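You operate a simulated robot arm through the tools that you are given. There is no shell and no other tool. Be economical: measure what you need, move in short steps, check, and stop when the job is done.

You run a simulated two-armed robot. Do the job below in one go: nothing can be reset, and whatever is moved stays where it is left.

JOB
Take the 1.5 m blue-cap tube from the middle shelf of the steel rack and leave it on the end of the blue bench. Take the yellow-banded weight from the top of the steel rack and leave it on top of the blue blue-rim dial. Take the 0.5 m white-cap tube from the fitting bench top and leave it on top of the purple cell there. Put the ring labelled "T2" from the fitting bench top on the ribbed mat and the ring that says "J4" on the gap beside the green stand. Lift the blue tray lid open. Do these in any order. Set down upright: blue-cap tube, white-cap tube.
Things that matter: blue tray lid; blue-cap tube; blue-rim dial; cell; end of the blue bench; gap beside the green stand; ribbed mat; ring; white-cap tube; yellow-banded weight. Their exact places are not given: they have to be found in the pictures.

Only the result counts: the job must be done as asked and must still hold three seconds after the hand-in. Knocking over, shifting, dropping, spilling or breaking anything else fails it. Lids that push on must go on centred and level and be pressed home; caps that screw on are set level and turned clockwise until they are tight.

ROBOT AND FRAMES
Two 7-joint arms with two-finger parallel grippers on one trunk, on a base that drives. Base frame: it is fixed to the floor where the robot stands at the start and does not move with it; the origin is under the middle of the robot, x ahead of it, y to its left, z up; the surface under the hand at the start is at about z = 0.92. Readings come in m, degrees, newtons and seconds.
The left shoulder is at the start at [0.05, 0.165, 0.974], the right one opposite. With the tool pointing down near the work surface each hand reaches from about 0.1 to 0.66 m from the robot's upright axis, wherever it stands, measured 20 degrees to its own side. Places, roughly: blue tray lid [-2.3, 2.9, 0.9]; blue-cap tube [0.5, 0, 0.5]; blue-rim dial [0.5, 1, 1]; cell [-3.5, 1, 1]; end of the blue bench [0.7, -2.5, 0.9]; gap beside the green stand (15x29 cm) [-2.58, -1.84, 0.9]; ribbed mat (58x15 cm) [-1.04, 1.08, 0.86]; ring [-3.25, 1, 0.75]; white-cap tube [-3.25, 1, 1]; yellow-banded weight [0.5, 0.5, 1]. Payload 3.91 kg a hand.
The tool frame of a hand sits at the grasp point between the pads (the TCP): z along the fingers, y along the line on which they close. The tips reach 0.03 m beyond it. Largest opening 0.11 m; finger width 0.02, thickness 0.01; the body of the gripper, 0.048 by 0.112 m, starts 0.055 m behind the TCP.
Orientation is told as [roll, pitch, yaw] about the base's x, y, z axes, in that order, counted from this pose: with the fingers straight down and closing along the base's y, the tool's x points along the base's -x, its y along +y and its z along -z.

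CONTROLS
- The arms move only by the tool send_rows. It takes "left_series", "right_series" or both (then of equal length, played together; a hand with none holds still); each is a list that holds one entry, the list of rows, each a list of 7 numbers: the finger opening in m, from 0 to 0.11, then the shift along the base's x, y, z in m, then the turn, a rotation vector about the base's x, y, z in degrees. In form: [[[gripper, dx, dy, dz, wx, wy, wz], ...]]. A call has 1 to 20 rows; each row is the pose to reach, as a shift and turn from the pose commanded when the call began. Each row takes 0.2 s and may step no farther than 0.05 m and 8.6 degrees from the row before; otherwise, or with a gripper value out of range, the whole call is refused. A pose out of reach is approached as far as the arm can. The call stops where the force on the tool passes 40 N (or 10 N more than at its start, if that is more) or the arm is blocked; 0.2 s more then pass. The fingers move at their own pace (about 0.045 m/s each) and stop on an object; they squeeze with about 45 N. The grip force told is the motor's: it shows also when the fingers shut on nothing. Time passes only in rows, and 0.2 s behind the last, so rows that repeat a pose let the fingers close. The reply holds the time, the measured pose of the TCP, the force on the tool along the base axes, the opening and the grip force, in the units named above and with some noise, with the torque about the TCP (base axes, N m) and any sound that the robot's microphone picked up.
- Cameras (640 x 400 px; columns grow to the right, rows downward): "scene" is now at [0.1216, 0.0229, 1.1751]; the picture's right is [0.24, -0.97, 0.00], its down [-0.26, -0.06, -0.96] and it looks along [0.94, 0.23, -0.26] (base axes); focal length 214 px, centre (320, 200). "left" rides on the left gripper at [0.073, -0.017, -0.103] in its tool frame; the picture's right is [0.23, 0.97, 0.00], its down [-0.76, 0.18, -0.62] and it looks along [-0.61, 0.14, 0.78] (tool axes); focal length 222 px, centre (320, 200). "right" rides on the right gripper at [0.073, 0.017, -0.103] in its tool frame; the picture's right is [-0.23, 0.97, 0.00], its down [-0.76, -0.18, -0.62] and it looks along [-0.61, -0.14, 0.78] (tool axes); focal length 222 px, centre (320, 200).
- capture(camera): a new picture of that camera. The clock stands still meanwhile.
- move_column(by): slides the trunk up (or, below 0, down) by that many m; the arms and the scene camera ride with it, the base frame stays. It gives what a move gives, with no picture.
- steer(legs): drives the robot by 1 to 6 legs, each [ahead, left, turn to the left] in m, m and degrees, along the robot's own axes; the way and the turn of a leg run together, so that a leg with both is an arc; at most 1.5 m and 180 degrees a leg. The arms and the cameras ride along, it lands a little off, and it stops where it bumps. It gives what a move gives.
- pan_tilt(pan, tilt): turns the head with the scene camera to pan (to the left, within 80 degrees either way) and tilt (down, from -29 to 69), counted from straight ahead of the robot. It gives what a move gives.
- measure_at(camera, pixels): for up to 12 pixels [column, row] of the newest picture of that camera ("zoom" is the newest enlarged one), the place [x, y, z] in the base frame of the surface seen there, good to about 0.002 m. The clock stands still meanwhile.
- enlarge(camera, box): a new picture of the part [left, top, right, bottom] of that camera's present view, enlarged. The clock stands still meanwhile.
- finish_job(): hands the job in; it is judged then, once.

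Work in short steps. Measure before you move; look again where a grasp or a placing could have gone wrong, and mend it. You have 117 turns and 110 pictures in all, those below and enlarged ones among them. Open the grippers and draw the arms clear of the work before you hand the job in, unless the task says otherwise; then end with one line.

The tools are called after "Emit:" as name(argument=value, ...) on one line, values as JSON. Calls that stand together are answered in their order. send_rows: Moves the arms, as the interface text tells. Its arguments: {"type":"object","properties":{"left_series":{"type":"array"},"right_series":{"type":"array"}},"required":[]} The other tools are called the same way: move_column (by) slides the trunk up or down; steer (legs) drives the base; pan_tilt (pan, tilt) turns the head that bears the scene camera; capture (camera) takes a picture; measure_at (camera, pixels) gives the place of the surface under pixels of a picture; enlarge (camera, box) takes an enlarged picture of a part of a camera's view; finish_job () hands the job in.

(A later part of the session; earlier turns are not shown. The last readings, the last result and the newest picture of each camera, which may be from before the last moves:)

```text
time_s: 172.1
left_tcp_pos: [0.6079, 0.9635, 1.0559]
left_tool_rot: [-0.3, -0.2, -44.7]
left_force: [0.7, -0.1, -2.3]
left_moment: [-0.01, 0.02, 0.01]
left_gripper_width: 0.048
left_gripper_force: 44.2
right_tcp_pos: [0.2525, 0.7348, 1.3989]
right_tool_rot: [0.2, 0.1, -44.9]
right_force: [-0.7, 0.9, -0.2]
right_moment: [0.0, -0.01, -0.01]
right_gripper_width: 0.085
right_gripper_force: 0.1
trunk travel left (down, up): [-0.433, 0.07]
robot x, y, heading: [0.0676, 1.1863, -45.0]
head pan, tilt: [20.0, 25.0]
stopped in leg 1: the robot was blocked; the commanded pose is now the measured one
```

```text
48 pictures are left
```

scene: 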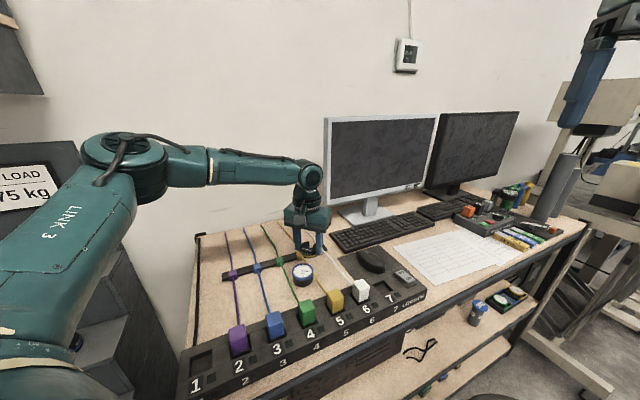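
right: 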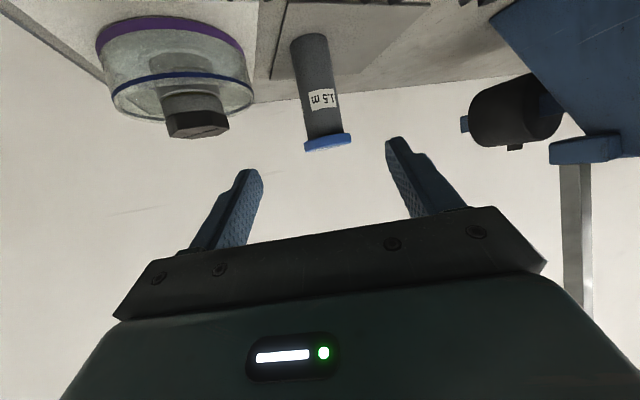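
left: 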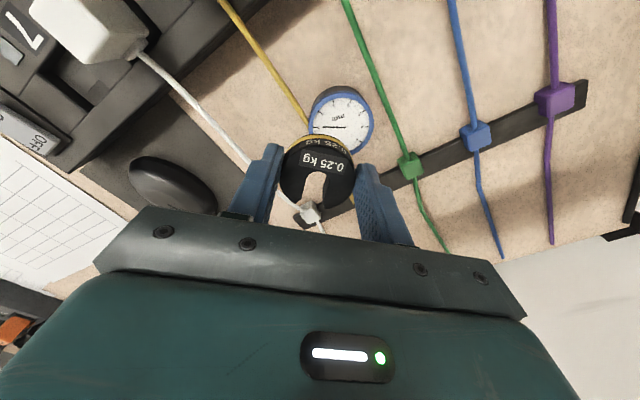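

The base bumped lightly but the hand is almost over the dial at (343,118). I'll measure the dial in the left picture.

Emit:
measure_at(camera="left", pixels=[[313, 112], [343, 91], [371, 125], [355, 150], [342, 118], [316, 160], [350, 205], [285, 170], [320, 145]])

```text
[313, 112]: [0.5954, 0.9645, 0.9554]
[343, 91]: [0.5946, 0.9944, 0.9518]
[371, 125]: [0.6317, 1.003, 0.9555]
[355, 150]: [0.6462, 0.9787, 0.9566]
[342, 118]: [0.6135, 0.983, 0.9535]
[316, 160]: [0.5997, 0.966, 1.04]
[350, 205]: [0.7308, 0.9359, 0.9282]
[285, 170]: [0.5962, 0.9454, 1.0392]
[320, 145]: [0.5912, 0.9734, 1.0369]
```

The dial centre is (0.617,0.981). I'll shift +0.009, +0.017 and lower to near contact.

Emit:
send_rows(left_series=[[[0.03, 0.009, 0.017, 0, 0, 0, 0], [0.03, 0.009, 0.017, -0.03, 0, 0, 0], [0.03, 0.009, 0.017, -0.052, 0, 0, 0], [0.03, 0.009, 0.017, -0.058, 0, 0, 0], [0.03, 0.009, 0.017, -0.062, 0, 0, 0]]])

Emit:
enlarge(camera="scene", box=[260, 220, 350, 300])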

--*--

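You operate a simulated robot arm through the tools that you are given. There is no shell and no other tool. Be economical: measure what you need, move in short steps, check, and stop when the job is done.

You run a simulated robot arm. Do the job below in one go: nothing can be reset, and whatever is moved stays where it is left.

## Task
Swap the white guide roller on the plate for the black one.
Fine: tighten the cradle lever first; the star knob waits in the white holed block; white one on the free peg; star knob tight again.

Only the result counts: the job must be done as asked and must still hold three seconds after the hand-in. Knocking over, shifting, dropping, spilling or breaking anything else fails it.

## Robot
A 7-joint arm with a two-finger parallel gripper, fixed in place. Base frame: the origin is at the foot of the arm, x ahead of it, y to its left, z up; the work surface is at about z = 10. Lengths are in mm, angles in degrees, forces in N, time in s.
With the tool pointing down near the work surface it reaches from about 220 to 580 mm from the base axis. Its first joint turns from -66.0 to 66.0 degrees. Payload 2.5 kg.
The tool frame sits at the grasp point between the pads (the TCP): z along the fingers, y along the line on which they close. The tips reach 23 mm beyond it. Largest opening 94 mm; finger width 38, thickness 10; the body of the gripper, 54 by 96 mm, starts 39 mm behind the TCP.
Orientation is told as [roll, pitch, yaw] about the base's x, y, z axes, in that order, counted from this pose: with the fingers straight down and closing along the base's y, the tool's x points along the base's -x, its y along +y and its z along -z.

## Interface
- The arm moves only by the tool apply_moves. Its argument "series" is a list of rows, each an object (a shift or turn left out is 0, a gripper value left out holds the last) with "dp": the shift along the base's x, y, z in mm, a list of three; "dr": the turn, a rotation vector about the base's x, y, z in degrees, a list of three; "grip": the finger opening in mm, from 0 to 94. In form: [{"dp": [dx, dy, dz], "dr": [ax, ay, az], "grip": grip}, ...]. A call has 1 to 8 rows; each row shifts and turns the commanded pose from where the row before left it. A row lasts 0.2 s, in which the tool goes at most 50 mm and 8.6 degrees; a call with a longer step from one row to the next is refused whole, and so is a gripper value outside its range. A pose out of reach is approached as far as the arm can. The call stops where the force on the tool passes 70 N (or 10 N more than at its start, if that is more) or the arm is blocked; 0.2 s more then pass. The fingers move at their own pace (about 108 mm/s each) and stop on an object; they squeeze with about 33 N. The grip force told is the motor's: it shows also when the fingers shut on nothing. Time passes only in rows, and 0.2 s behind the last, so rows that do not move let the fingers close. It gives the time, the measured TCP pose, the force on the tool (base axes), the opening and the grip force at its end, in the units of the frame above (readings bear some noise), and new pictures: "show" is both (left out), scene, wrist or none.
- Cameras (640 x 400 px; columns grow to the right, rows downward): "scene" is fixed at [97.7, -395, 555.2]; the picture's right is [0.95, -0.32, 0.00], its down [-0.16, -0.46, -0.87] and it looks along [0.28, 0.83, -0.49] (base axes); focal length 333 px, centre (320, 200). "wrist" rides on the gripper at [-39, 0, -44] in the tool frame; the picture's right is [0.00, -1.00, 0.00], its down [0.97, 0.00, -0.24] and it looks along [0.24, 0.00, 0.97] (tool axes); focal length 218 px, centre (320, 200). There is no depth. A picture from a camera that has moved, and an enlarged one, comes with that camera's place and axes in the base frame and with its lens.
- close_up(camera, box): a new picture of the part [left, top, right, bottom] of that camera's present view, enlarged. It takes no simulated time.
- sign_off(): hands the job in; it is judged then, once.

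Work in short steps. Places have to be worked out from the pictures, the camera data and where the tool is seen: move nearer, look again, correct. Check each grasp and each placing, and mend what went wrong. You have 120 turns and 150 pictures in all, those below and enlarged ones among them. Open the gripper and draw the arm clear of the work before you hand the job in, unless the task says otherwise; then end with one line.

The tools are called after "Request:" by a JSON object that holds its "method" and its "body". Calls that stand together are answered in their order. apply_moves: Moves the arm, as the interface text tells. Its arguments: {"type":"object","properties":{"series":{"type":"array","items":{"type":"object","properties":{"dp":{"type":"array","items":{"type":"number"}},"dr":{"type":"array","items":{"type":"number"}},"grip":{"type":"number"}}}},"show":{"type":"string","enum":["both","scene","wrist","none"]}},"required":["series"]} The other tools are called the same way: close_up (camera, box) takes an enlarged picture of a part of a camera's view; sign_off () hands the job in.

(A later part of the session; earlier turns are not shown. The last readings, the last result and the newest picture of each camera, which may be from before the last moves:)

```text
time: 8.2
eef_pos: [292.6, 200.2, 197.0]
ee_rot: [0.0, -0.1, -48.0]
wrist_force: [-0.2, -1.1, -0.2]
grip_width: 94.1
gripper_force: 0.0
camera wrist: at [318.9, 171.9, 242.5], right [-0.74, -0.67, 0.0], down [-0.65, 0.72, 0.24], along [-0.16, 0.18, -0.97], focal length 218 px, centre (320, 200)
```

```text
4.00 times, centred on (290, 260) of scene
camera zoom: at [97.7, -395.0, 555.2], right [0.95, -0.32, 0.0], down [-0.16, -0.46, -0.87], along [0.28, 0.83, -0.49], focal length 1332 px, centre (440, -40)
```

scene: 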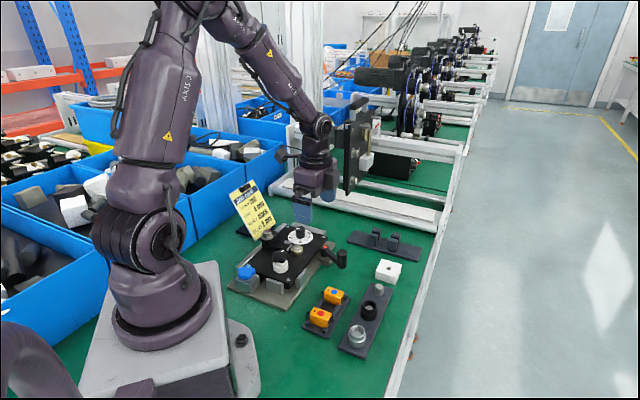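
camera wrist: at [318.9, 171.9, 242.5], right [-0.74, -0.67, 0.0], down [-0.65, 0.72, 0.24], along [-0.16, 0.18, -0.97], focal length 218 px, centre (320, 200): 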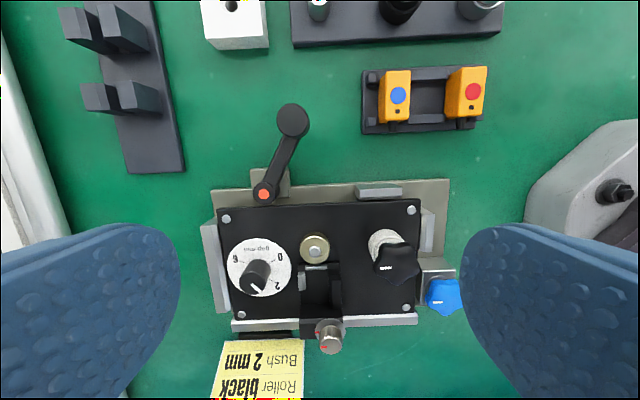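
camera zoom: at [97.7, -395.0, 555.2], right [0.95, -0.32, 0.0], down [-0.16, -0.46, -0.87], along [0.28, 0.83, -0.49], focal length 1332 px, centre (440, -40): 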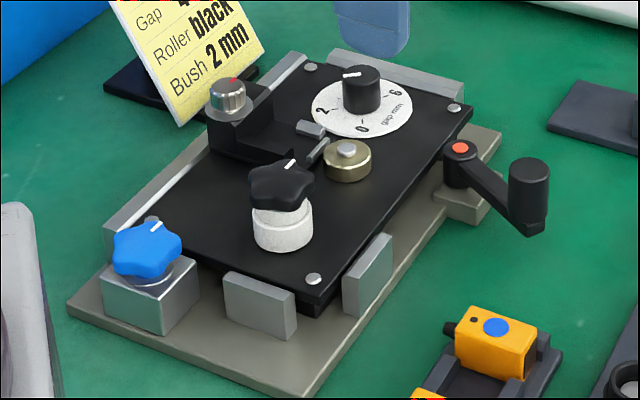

--*--

#### To be done:
Check each line of the entries above, and show every one holding the word "breaking".

#### Finished exercise:
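Only the result counts: the job must be done as asked and must still hold three seconds after the hand-in. Knocking over, shifting, dropping, spilling or breaking anything else fails it. Lids that push on must go on centred and level and be pressed home; caps that screw on are set level and turned clockwise until they are tight.
Only the result counts: the job must be done as asked and must still hold three seconds after the hand-in. Knocking over, shifting, dropping, spilling or breaking anything else fails it.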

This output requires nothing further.